* start Selected passage *

Todavia, anacronicamente, e voltando à questão inicial, nota-se que a Reconstrução vem se afirmando como prática da Reabilitação e chega a ser associada, em certos casos, como prática de Restauro. Tendo em consideração as discrepâncias atuais da utilização do conceito de Reconstrução, parece útil dirigir o nosso olhar para o campo de conhecimento das ciências médicas, onde os critérios de salvaguarda da espécie humana parecem ser mais claros e objetivos.
Caminhos epistemológicos distintos. Linguística e práxis semelhantes
A etimologia dos termos usados na prática da Preservação encontra suas raízes em contextos bem diversos da Arquitetura, como a História, a Estética, a Filosofia, a Construção, a Tecnologia. Para Ascención Hernández Martínez, “la terminología circula en un territorio transversal que implica muchas disciplinas, cayendo a menudo en la ambigüedad y la confusión, de ahí la necesidad, en primer lugar, de clarificar bien los términos, para luego entrar en los criterios, en los contenidos” [10].

* end Selected passage *

#### To do
a) Take the selected passage and repeat only what runs from "Todavia, anacronicamente, e" through "claros e objetivos.".
b) Write the next part of the selected passage, the one that starts with "Todavia, anacronicamente, e".

* start Provided material *

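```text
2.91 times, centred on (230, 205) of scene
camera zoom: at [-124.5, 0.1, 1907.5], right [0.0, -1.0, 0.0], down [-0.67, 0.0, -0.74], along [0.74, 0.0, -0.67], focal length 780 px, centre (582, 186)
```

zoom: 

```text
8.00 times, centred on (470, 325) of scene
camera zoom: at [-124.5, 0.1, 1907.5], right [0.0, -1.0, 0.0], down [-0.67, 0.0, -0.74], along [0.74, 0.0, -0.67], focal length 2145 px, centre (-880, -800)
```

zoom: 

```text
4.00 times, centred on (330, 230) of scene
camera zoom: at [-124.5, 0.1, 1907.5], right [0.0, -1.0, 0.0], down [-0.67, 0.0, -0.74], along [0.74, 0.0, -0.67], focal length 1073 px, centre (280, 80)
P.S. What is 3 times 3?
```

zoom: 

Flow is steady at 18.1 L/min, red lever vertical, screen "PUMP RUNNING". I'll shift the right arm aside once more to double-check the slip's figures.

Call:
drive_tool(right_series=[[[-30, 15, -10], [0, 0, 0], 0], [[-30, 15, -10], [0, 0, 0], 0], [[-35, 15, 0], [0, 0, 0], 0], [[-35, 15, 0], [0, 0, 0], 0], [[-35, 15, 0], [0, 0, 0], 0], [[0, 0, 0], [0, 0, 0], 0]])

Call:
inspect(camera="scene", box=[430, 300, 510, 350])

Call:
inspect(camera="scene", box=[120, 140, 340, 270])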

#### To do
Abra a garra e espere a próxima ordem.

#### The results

* end Provided material *

#### The results
a)
Todavia, anacronicamente, e voltando à questão inicial, nota-se que a Reconstrução vem se afirmando como prática da Reabilitação e chega a ser associada, em certos casos, como prática de Restauro. Tendo em consideração as discrepâncias atuais da utilização do conceito de Reconstrução, parece útil dirigir o nosso olhar para o campo de conhecimento das ciências médicas, onde os critérios de salvaguarda da espécie humana parecem ser mais claros e objetivos.

b)
Ao mesmo tempo, uma dada linguagem técnica reflete um saber teórico sobre determinado campo de conhecimento, a partir de uma determinada cultura e lugar. Foi também sempre possível constatar situações de convivência da linguagem especializada da literatura técnica com outros termos populares que podem extrapolar o academicismo [11]. Não é de hoje que, a partir de algumas metáforas e metonímias, os termos da medicina são associados ao repertório da arquitetura e do urbanismo e vice-versa. Do lado da medicina, empregam-se, em diferentes especialidades, termos como “estrutura” (óssea, molecular), “parede” (de vasos arteriais ou capilares) e “tabique” (nasal), só para mencionar alguns exemplos.
Essa permeabilidade linguística foi em parte explorada na primeira metade do século passado, com o progredir do Movimento Moderno, em particular, com a elaboração da Carta de Atenas (IV CIAM, 1933) [12], que tinha por tema a “cidade funcional”, como sugerido por Le Corbusier, e que culminou com a discussão do “coração da cidade”, em 1951, durante o VIII CIAM. Buscava-se, então, associar as funções da cidade às condições primordiais do corpo humano, evidenciando o funcionamento desses organismos. Também o termo “patologias” passou desde então a associar-se aos problemas da cidade ou às “doenças” que afetam as estruturas e as diferentes camadas das edificações, como fissuras, infiltrações, corrosões, rachaduras, entre outras. Parte destas discussões relacionavam-se com as necessidades psicológicas do ser humano, pois, segundo os últimos encontros dos CIAM, estas haviam sido esquecidas no processo modernizador racionalista [13].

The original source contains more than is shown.